# [Given instruction]
Please copy out the portion of the page from "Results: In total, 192" to "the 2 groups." without changes.

# [Page]
1193. Comparison of the clinical outcomes of patients with IMP-type carbapenemase-producing carbapenem-resistant Enterobacteriaceae and carbapenem-sensitive Enterobacteriaceae in Japan.
Session: Poster Abstract Session: Healthcare Epidemiology: MDR-Gram Negative Infections
Friday, October 5, 2018
Room: S Poster Hall
Background: Carbapenem-resistant Enterobacteriaceae (CRE) infections are spreading worldwide and have become a global menace. Different types of carbapenemases contribute to carbapenem resistance. The outcome of patients with IMP-type carbapenemase-producing CRE (IMP-CRE) is not well known.

Methods: A matched case-control study from 1/2012 – 12/2016 was conducted at NCGM. All unique patients with IMP-CRE isolation were included and matched with carbapenem-sensitive Enterobacteriaceae (CSE) patients. Meropenem non-susceptible and/or ceftazidime-resistant Enterobacteriaceae, per CLSI criteria, were tested for metallo-b-lactamase production with further confirmation of blaIMP by PCR. Multivariate analyses were conducted for outcomes, adjusting for a propensity score predicting the likelihood of isolation of CRE versus CSE. The balance of each group was determined by standardized biases <0.25 for variables on baseline characteristics.

Results: In total, 192 patients (96 CRE, 96 CSE) were included (132 Enterobacter sp., 60 Klebsiella pneumoniae). Isolations sites were sputum (n = 76 [39.6%]), urine (n = 62 [32.3%]), blood (n = 22 [11.3%]), and wound (n = 14 [7.2%]). The median age of the patients was 75 years [IQR: 66-84], and 109 (56.8%) were male. Thirty-one (32.3%) patients with CRE and 55 (57.3%) patients with CSE developed infections. The others were considered as colonization. qSOFA was positive (≥ 2) in 7 patients with CRE infection and 9 with CSE infection. In bivariate analysis, mortality and length of hospital stay (LOS) after CRE/CSE isolation were similar between the 2 groups, even after stratification by bacterial species and infection/colonization. After controlling for the propensity score (Table), mortality and LOS remained similar between the 2 groups.

# [Data segment]
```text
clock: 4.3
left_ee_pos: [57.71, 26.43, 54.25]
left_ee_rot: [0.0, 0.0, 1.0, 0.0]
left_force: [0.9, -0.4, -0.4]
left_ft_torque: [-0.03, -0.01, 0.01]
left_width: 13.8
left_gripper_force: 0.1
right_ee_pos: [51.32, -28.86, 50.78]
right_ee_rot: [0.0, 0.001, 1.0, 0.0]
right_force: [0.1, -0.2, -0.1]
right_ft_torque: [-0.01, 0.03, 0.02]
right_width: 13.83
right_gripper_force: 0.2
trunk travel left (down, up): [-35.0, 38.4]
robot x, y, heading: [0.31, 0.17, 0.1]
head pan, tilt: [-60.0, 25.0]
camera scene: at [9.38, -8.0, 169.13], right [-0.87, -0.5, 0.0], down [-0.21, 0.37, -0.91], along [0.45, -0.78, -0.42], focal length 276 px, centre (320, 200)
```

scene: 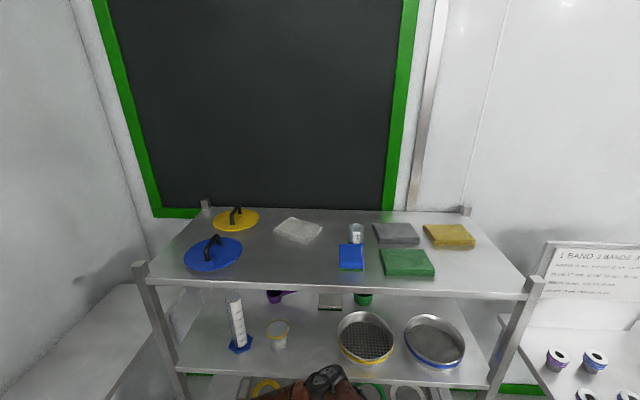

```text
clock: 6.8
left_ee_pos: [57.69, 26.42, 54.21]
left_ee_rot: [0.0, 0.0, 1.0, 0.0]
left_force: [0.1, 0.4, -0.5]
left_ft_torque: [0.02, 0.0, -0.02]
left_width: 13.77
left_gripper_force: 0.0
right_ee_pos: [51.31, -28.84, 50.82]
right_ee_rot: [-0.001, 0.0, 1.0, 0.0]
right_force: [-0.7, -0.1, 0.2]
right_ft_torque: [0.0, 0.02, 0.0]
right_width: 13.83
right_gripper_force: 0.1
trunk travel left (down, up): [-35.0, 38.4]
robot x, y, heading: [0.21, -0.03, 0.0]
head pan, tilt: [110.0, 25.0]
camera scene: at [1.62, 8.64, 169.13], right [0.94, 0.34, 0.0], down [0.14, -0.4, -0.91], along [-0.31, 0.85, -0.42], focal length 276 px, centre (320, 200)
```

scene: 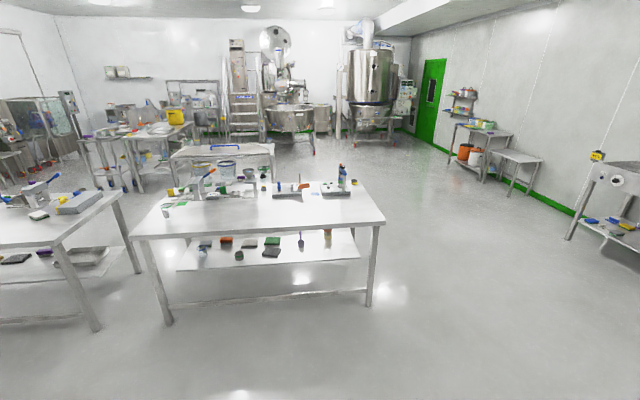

# [The result]
Results: In total, 192 patients (96 CRE, 96 CSE) were included (132 Enterobacter sp., 60 Klebsiella pneumoniae). Isolations sites were sputum (n = 76 [39.6%]), urine (n = 62 [32.3%]), blood (n = 22 [11.3%]), and wound (n = 14 [7.2%]). The median age of the patients was 75 years [IQR: 66-84], and 109 (56.8%) were male. Thirty-one (32.3%) patients with CRE and 55 (57.3%) patients with CSE developed infections. The others were considered as colonization. qSOFA was positive (≥ 2) in 7 patients with CRE infection and 9 with CSE infection. In bivariate analysis, mortality and length of hospital stay (LOS) after CRE/CSE isolation were similar between the 2 groups, even after stratification by bacterial species and infection/colonization. After controlling for the propensity score (Table), mortality and LOS remained similar between the 2 groups.